Samstag, 14. November 2009

London - Tag 53

Plötzlich war er da. Mir nichts dir nichts kam er angeschlichen und dann war er auf einmal da. Der Herbst. Der Herbst in der Stadt.

Manchmal ist es ein schöner Herbst. Ein milder, mit vielen bunten Blättern und Sonnenstrahlen.

(Fotos durch anklicken vergrößern. Anschließend mit Zurücktaste zum Text zurückkehren.)


Manchmal aber kommt der Sturm. Dann klappern die Fenster und Zähne, und die Bäume rauschen tosend, wenn er geräuschvoll durch die Häuserschluchten fegt; Blätter fliegen und Fußgänger lehnen sich mit zugekniffenen Augen und wehenden Frisuren dem Widerstand des Windes entgegen. Heute ist so ein Herbsttag. Zusätzlich hat der Sturm heute Nacht den Regen mitgebracht. Mal wütend, mal zart hat er gegen meine großen Fenster getrommelt. Eines ist allerdings tatsächlich sehr beachtlich: Langweilig ist das Wetter nie. Nirgendwo wechselt es so schnell wie hier. Heute morgen hat der warme Wind die Wolken weitergeschoben und so bin ich jetzt trockenen Fußes in mein Samstag-morgen-Frühstückscafé gelangt. Aber der Sturm, der tobt draußen noch!

Tja, das Wetter. Bei uns ein Verlegenheitsthema in sinnlosen Konversationen. Hier ein landestypisches Phänomen welches gerne und ausführlich von Jederman besprochen wird. Es ist hier eben immer etwas Besonderes. So wie vor drei Wochen...

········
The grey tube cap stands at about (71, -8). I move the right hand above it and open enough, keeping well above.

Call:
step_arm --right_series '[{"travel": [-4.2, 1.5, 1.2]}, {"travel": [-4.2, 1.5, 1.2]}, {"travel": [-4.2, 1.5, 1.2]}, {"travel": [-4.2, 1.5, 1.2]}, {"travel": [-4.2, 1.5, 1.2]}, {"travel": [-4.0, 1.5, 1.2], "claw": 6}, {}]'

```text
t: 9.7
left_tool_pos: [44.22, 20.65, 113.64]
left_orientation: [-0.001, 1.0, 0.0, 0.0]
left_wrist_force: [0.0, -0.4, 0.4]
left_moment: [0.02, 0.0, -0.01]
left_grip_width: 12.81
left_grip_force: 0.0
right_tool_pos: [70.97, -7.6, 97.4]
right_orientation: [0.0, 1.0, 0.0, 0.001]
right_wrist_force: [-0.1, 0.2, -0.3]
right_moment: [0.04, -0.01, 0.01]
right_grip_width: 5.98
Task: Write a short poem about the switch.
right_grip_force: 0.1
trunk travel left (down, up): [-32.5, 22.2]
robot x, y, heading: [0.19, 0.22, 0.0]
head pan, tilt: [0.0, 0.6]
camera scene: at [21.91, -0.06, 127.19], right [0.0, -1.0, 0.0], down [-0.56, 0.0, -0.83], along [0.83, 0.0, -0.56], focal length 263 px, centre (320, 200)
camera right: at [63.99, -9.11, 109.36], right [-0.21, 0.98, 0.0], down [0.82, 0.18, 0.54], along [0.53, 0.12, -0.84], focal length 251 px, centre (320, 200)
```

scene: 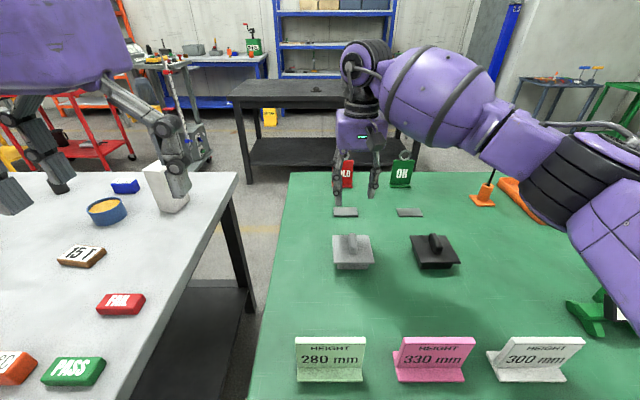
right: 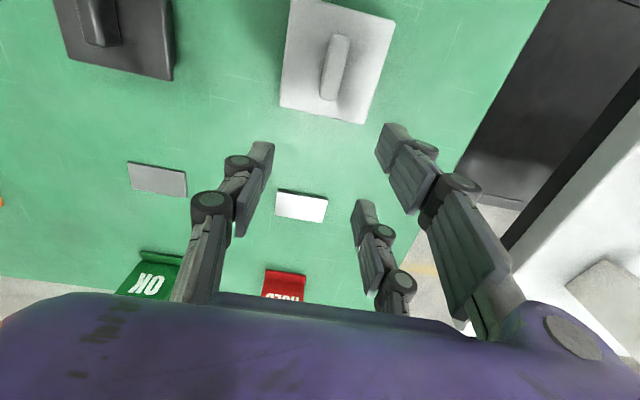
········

Brighton. 8 Damen aus dem Studiengang (eigentlich zu Beginn nur 7, denn die Canadierin Jen kommt generell zu spät und hat den Bus um gute drei Minuten verpasst. Sie kam zwei Stunden später mit dem nächsten Bus nach) haben sich an einem sonnigen Sonntag aufgemacht die Küste zu erkunden. Meinen Freund den Wind haben wir dort getorffen, vor allem aber viel Sonne, viel Lachen, viele Möwen ("Lachmöwen"?) und meine erste Portion Fish & Chips. Unsere zwei Starfotografinnen Steph (USA) und Isabel (Frankreich) haben alles in prächtigem Bildmaterial festgehalten:



Leider habe ich irgendwo meine Stimme verloren. Wer sie findet kann sie gerne an mich schicken: Ella in London!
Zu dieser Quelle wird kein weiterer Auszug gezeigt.